Since our facility was commissioned in 2012, we’ve never had an unplanned power failure. We’ve been meticulous in our attention to maintenance and testing of the standby power systems. We added a second UPS and secondary upstream electrical distribution system in 2017 and completed the five-year major maintenance on the generator in October 2018.  Our annual maintenance on the fuel system was completed at the beginning of February, during which the fuel was scrubbed with 2 micron filters to remove any particulate matter.

When I say we, I include the teams from Enterprise Infrastructure Solutions, Facilities & Services, Cummins Power Generation and Ehvert Mission Critical. All have been well-represented and have participated in every power-fail test. It isn’t a real test if you don’t turn the power off and let the chips fall where they may. There are always risks when you do that, so everyone has to know what could go wrong and be prepared with a back-out plan.

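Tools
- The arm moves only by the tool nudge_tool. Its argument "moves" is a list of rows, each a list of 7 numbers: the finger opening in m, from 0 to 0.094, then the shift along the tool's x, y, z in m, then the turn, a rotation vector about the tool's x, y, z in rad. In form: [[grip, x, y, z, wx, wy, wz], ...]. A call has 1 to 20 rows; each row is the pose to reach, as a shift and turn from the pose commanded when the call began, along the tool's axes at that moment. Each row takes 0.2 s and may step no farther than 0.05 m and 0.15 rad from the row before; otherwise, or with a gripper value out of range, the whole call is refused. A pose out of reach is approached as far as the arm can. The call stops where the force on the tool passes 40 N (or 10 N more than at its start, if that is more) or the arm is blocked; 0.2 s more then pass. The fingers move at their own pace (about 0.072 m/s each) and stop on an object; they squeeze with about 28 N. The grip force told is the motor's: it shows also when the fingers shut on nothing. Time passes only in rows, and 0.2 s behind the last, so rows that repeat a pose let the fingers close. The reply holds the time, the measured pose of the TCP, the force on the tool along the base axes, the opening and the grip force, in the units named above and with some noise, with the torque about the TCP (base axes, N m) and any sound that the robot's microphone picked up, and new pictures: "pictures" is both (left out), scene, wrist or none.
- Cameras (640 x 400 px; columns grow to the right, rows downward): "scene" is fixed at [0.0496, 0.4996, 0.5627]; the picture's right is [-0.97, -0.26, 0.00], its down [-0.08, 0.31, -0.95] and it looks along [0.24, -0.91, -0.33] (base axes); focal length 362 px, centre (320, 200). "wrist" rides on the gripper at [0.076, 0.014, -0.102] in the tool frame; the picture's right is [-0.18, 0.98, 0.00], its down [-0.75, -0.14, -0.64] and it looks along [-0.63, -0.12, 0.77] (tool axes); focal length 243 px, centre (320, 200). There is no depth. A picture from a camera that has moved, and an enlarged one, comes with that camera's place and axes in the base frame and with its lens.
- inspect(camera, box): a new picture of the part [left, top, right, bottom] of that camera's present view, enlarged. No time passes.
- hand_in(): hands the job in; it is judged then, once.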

It’s not an exaggeration to say that, from the first meeting on April 16, 2010 of the Project Planning Committee for the U of T St. George Campus Data Centre Renewal, the issue of an inevitable and prolonged power failure was top of mind, and we planned for it with a backup generator and Automatic Transfer Switch (ATS).

Since the first piece of production hardware was installed, we have intentionally killed the power to the facility monthly while a team of subject matter experts monitors every aspect of facility operations, from the ATS transfer to generator when the power is cut through the ATS transfer back to normal power and the resumption of normal operation.

We have performed this procedure 75 times since commissioning the data centre, just so that yesterday’s event, or one much like it, wouldn’t cause the nightmare yard-sale that it could have been. Three weeks of putting Humpty Dumpty back together again could have completely undermined our academic mission during exam week, not to mention our fiscal year-end. When you calculate those costs, the generator likely paid for itself in our first inevitable 90-minute unplanned power event.